I get the impression it's a slow paced show which I am entirely fine with. I tend to thrive on characters, and character interaction. None of the characters struck me as interesting. They all seem like miserable piles of miserable that I want to fail. There was not one character I remember thinking I would be happy if that one managed to not get completely fucked over. Is that the shows thing? It feels like it might be which is one reason I have avoided going down this road. It doesn't fully explain why I can't engage in this show, but maybe it is because I can't find anything redeeming in anyone.
Edit: For clarity I am not trying to say the show is terrible either. I avoid rating shows in absolutes whenever possible. Either you like a show or you don't. Objectivity doesn't exist, and if it did would be a dumb thing to apply to entertainment. I just wonder if the show picks up steam in a way I have missed.

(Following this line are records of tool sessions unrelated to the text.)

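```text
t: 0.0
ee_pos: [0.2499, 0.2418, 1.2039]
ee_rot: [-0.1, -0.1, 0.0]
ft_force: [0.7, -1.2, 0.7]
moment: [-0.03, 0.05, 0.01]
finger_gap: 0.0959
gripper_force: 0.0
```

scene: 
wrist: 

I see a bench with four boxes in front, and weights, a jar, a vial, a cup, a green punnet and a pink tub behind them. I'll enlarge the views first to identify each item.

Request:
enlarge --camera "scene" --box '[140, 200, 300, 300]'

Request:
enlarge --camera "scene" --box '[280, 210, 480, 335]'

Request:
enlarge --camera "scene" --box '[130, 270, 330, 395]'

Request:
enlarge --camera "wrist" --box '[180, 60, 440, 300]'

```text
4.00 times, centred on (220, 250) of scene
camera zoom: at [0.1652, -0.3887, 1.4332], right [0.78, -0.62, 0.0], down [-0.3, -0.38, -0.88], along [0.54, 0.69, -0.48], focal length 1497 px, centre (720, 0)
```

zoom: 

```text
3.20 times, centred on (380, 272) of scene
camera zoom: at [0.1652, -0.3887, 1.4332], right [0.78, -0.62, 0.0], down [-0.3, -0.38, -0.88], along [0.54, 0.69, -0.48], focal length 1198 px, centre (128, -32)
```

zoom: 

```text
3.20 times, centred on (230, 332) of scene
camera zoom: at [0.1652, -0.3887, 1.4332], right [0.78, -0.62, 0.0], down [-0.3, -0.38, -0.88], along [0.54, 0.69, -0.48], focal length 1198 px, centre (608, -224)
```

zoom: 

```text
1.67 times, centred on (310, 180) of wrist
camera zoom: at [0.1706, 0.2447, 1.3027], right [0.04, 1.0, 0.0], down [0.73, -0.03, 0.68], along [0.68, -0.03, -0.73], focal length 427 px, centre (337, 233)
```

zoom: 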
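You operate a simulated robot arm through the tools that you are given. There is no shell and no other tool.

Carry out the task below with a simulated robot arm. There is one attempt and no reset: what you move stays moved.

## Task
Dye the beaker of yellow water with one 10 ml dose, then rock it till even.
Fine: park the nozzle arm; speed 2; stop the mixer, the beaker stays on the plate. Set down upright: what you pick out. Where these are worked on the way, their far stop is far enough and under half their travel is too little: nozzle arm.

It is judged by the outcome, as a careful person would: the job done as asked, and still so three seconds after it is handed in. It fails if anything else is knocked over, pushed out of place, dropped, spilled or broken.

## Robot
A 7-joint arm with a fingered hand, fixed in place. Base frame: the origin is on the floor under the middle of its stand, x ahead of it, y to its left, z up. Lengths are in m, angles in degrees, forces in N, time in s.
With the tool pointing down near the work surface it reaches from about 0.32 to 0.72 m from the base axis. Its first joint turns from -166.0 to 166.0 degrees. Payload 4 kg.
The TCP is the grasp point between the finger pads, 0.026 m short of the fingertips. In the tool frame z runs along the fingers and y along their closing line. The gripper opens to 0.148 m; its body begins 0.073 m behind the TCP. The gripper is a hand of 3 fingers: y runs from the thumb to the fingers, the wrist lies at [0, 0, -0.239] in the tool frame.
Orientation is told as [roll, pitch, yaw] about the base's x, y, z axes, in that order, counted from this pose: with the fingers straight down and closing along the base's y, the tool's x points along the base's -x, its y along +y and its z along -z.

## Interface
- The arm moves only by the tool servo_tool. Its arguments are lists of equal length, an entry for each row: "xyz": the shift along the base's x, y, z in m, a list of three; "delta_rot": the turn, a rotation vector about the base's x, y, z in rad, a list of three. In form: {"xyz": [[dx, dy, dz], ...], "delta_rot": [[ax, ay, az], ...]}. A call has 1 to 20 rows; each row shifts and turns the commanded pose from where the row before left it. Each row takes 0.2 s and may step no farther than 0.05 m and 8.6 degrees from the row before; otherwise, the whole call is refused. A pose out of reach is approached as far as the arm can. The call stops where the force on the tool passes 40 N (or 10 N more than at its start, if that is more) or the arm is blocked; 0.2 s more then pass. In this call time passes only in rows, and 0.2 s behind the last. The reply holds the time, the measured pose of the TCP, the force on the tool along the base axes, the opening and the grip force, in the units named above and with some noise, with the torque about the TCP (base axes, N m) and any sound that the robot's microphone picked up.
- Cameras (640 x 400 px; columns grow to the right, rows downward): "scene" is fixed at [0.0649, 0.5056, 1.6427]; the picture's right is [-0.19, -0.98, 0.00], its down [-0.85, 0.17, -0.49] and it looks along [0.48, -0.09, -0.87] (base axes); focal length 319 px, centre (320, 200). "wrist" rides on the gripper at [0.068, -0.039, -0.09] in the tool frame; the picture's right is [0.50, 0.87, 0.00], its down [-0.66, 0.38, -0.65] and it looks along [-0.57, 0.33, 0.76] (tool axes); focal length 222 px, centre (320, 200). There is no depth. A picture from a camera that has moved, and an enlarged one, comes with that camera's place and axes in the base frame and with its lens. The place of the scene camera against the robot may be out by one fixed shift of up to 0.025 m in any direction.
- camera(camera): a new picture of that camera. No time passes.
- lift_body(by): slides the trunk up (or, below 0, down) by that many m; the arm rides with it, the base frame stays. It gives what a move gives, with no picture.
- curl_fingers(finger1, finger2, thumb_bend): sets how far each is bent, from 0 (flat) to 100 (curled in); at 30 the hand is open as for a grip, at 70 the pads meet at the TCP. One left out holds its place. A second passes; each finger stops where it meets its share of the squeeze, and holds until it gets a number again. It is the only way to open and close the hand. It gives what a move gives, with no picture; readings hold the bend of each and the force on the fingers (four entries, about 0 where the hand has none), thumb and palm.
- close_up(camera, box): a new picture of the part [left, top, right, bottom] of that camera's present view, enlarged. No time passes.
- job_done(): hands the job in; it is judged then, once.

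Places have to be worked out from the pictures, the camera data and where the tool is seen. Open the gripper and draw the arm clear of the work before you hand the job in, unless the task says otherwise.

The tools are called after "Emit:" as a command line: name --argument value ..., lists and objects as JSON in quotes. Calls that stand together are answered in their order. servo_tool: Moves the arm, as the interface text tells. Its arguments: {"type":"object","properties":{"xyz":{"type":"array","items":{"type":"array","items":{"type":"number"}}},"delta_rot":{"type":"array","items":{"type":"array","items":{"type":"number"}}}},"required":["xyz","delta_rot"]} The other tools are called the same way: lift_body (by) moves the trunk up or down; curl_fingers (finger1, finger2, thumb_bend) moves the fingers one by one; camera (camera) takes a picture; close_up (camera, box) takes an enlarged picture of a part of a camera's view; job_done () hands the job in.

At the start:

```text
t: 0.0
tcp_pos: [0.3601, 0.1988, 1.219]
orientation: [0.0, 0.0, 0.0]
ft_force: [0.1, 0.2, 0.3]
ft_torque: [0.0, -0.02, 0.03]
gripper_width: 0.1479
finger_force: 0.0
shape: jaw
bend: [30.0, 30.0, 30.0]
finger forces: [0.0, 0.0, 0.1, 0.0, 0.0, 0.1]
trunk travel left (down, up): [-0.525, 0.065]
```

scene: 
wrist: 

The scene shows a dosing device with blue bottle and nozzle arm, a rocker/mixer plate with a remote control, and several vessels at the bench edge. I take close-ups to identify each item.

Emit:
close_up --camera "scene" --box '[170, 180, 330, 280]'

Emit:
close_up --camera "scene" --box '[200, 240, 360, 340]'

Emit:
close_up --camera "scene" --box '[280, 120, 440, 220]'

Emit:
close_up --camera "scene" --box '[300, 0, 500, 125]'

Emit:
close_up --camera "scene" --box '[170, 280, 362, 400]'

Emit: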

The Wire does not believe anyone is all good or all bad*, it's all about shades of grey. But I find lots of characters to root for: Freamon, Bunk, Omar, Wallace, Kima, the four fucking kids in season four, Daniels, basically all of the Sabotkas, Carver. A bunch more. I feel Prezbo now that I do what I do. To a certain extent you root for Stringer, who would traditionally be the villain of the piece.
But the short version for how long it takes to get engaging is you need to blast through like the first three all at once until you've sorted out who everyone is.
*
Well, you could make a few arguments for evil like Marlo, Cheese Wagstaff, and Maury Levy.
Self-righteousness is incompatible with coalition building.
The majority of the characters on The Wire - a strong majority - are not evil people but are instead products of broken and flawed systems. Of course some are better then others.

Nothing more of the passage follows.